Start of Data
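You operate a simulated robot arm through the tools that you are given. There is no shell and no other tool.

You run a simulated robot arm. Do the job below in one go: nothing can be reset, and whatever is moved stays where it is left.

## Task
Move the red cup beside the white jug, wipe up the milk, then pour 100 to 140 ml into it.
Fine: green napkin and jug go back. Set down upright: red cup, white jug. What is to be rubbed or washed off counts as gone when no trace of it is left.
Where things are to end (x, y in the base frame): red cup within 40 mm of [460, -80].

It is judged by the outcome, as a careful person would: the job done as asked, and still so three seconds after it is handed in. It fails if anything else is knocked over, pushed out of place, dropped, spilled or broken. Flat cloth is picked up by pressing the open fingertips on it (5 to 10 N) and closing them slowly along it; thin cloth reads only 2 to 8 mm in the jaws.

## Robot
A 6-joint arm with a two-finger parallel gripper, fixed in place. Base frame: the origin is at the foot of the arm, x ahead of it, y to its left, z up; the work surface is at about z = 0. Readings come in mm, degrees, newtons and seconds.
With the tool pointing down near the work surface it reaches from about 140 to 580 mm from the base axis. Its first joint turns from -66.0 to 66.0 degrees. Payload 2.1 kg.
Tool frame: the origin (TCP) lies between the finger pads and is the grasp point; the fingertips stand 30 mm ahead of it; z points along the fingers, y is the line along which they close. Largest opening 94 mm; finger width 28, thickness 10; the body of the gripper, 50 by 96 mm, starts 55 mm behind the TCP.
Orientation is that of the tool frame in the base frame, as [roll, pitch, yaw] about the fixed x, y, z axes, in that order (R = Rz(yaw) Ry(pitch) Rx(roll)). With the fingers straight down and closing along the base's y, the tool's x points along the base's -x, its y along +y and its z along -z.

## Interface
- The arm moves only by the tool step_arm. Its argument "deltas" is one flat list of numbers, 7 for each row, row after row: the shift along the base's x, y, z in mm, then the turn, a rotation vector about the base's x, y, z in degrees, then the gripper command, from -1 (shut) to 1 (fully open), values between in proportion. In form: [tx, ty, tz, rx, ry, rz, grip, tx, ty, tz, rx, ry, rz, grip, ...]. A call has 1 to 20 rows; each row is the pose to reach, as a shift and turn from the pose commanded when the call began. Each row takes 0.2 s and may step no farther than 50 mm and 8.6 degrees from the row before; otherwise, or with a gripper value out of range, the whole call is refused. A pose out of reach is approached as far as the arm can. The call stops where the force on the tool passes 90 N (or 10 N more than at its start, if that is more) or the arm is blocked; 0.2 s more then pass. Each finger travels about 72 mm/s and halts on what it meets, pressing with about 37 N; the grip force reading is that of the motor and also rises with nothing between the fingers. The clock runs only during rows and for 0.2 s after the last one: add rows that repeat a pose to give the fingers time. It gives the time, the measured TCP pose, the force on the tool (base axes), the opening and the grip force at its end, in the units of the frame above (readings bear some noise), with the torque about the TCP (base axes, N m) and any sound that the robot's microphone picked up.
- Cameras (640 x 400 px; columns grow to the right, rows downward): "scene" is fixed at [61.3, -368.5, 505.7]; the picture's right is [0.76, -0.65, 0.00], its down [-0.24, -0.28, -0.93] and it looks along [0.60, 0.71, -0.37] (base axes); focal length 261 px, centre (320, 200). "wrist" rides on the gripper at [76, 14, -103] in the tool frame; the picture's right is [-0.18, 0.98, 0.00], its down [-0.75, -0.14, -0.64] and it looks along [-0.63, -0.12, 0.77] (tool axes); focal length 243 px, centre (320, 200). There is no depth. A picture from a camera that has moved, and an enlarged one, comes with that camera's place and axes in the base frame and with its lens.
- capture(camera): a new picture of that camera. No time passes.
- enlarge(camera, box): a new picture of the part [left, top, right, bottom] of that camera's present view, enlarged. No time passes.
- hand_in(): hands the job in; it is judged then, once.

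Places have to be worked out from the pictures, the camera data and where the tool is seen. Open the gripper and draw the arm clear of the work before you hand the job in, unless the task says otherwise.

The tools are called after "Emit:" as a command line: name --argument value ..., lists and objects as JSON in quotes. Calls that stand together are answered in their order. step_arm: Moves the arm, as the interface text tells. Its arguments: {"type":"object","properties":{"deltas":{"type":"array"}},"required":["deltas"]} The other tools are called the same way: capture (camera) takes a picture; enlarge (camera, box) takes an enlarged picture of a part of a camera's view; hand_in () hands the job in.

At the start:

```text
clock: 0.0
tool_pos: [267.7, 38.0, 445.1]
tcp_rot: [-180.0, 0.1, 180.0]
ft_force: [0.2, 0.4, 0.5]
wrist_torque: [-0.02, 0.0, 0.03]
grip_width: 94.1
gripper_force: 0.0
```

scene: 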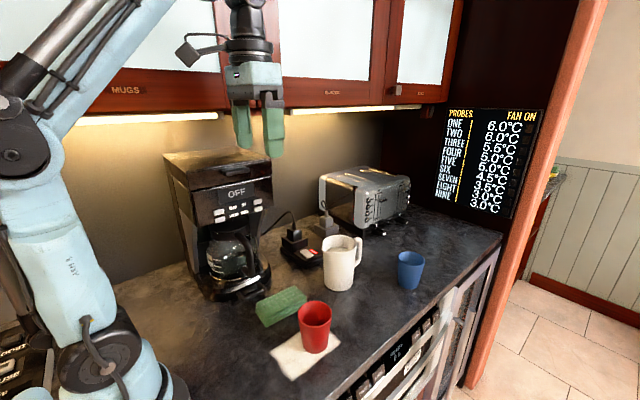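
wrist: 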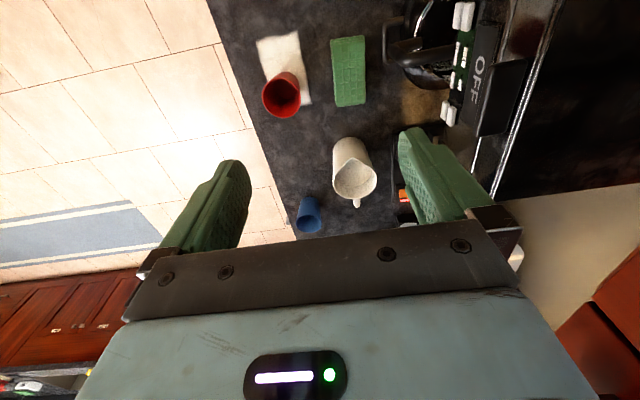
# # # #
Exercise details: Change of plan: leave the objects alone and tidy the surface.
End of Data
Restate, word for word and with nothing added, the lines from the first line of the listing through the one where "Where things are" stands.

Problem solution:
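You operate a simulated robot arm through the tools that you are given. There is no shell and no other tool.

You run a simulated robot arm. Do the job below in one go: nothing can be reset, and whatever is moved stays where it is left.

## Task
Move the red cup beside the white jug, wipe up the milk, then pour 100 to 140 ml into it.
Fine: green napkin and jug go back. Set down upright: red cup, white jug. What is to be rubbed or washed off counts as gone when no trace of it is left.
Where things are to end (x, y in the base frame): red cup within 40 mm of [460, -80].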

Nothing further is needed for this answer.